I daren’t think what LGBT+ people, including my Dads have endured over the years, due to stigma and being isolated well before this pandemic hit. 

Even as a child of Gay parents I have been bullied, assaulted and shunned as a result of homophobia let alone what the experience must be like for an LGBT+ individual growing up. As soon as I hit school age my home life was a “secret” for fear of repercussions if people found out that my Dad’s lodger was actually his partner. 

Even simple acts of love and affection are often hidden from public view as same sex couples are acutely aware of the back lash. 

So it is of paramount importance that our support is loud, our unity is celebrated and we recognise the achievements of our incredible LGBT+ communities. 

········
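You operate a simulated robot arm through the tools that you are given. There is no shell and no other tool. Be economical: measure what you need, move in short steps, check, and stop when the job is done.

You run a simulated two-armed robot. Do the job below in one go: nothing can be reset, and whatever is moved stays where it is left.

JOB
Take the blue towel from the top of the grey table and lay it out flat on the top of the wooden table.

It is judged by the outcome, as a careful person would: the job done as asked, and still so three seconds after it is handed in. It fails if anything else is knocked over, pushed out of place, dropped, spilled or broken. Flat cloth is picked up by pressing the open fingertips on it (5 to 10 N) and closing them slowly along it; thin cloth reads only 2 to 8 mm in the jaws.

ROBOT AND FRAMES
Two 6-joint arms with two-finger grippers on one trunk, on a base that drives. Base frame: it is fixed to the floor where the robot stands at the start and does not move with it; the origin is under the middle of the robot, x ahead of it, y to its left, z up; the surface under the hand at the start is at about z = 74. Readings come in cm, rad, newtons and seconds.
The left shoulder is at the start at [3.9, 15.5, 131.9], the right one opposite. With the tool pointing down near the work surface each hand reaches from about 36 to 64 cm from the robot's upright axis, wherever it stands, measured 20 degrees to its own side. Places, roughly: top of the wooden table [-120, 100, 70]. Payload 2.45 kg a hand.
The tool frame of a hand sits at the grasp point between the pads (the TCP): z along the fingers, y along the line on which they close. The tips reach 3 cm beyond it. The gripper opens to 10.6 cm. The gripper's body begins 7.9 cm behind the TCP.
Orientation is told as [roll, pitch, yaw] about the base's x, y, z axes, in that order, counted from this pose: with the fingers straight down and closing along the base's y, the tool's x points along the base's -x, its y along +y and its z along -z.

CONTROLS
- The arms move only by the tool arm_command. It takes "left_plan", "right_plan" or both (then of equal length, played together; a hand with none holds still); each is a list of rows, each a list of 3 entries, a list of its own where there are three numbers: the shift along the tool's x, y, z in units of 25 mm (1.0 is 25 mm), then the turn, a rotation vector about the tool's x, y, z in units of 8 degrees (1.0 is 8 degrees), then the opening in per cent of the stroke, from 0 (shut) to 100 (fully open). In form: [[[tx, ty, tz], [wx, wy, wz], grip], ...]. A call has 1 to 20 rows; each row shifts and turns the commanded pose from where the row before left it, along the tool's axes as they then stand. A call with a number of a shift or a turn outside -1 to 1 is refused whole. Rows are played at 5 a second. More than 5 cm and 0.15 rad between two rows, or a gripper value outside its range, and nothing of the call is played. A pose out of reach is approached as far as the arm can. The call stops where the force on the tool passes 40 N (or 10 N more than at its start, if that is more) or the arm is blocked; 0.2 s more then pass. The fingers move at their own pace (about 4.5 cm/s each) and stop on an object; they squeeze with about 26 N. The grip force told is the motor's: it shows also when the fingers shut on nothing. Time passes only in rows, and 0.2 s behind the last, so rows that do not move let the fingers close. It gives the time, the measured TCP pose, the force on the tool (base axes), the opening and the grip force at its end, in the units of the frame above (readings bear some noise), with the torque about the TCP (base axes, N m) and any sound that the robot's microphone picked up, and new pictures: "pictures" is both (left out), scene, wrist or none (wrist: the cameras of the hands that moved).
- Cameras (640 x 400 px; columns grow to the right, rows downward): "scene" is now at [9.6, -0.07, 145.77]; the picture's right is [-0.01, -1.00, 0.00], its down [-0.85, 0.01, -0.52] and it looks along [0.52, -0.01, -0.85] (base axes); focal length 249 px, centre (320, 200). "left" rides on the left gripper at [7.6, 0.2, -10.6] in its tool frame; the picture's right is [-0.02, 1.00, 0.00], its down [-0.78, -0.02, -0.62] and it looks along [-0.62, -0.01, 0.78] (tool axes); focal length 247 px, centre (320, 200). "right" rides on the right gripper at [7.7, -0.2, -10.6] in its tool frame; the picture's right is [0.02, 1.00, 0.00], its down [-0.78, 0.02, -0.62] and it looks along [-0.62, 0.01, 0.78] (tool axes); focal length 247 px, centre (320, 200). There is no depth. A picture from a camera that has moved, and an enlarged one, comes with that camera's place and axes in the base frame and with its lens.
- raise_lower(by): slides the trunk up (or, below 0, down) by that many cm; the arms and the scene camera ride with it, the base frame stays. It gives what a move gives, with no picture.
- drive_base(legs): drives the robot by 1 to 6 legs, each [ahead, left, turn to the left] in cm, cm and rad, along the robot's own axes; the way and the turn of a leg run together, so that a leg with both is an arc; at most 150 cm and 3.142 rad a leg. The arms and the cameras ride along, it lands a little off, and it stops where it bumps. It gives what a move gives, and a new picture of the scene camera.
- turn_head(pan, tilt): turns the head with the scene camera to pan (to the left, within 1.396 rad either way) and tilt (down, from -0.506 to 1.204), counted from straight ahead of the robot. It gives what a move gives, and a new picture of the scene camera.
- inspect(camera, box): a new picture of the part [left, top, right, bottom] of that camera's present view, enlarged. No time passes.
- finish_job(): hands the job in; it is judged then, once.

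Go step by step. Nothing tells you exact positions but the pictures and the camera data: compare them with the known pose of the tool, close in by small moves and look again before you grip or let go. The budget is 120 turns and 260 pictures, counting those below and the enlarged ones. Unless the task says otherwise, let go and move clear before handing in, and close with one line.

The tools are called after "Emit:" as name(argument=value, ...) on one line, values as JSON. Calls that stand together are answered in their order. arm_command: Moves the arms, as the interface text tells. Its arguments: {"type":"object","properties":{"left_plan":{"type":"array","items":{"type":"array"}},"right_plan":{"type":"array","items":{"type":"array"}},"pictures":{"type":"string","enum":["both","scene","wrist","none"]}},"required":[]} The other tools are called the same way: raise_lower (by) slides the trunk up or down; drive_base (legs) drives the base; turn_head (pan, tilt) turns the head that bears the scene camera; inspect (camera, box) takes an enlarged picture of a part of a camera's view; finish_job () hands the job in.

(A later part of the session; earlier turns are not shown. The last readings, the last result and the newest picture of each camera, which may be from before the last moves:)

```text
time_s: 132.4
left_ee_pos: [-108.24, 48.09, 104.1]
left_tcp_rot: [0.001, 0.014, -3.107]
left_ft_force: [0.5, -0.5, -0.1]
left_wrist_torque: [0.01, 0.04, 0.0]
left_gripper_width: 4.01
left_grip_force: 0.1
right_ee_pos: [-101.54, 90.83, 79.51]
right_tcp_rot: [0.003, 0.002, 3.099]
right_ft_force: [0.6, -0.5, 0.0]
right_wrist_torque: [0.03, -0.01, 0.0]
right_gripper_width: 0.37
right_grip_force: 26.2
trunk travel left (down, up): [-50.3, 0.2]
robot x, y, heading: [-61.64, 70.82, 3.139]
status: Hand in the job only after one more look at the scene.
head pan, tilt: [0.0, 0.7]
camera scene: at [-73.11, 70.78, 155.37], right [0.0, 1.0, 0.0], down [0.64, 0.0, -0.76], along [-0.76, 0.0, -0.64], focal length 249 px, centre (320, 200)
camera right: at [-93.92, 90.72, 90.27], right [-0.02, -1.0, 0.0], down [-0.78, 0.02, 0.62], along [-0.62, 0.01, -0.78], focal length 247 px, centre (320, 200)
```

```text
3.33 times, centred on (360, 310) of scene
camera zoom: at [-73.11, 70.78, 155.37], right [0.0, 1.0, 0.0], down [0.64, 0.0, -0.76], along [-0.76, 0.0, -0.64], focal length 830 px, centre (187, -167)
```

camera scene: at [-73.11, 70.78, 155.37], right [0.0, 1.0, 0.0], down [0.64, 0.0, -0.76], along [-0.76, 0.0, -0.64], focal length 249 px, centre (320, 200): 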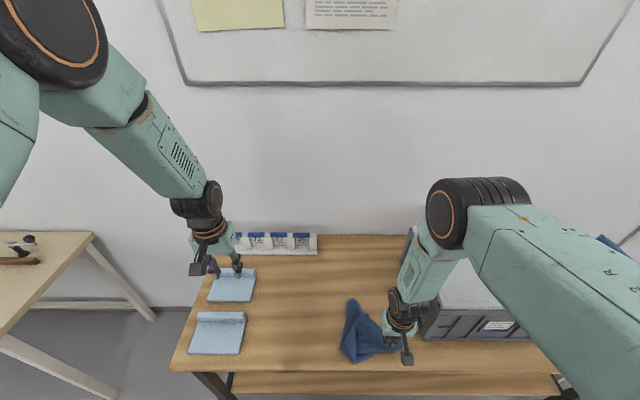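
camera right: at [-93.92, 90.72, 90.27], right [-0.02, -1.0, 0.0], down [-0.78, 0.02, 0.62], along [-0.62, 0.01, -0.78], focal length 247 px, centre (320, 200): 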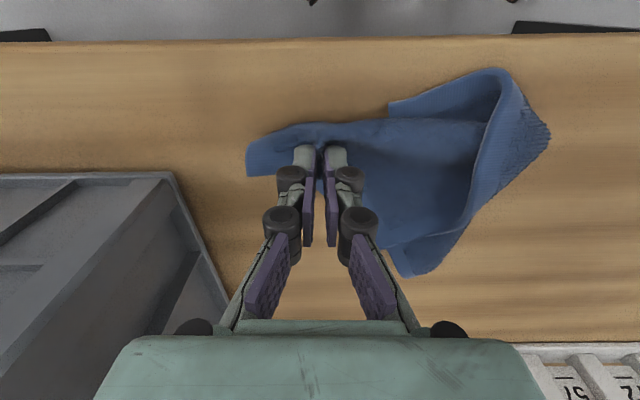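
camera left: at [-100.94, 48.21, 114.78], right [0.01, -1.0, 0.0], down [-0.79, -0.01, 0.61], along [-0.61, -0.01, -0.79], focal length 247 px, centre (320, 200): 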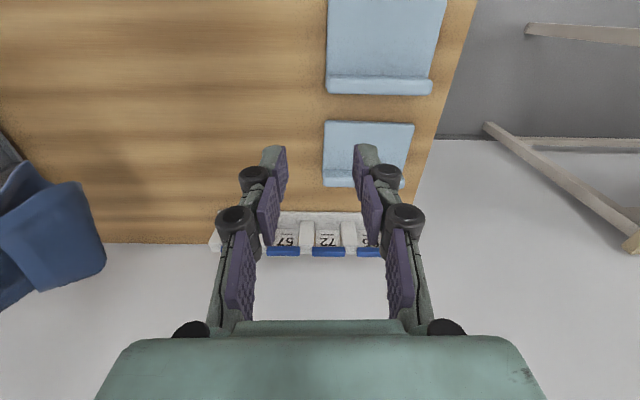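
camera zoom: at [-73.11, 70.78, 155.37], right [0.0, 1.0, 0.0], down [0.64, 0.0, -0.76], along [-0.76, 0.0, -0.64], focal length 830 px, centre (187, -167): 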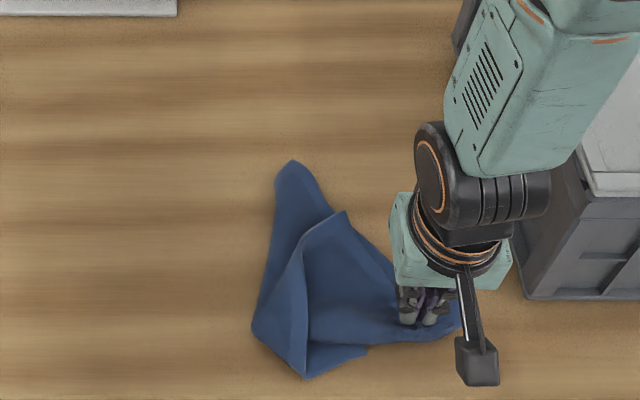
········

And whilst we may not be able to show solidarity in exactly the same way this year, it is more important than ever, to still mark Pride Month. 

People say the pandemic has been the “great equaliser” but for me it has shown huge disparities for a range of marginalised communities. 

LGBT+ communities are vulnerable with some people stuck in homophobic homes, others unable to access the support and healthcare they need and it appears that governments world-wide are using this pandemic to stall or drop legislations which protect the human rights of LGBT+ people.

Let’s also not forget that the powerful rainbow flag which  is historically associated with LGBT+ Pride and is a sign of peace, hope and visibility. 

Whenever I went on holiday with my Dads as a child, seeing the rainbow flag hang outside bars and restaurants was a warming sign that we would be safe and welcome in that venue just as we are. My Dads would be more relaxed, we would feel at ease and we wouldn’t get any of the awkward questions or looks. 

My daughters have never questioned why they have two Grandpopsies

In the UK I have felt many positive changes over the past 30 years of my life as homophobia is called out and challenged more, enabling some people to be more open about their sexuality. But even here in a relatively safe country, being Gay was a crime up until 1967 and homophbia remains rife in society directly and indirectly.

What’s more is that today I am witnessing an alarming amount of widespread transphobia too. 

But it’s not all doom and gloom which is why Pride is so important to recognise how far we’ve come and how far we still need to go. 

So whilst I live in my happy bubble of unity and Pride at home celebrations, I am acutely aware that we still need to speak up, more than ever, for marginalised communities. 

My youngest daughter celebration Pride in Yorkshire

It does not take a parade for me to feel proud of my Dads, I do so deeply already, but it is of paramount importance that we continue to show our support and recognition for LGBT+ people from all backgrounds. 

My daughter’s doll house sits proudly on our coffee table, reminding me that children take our lead and can be the change we wish to see in the future… so whilst there may not be the huge Pride parades this year… we can all be more visible by flying the rainbow flag high at home and, in our heart and minds.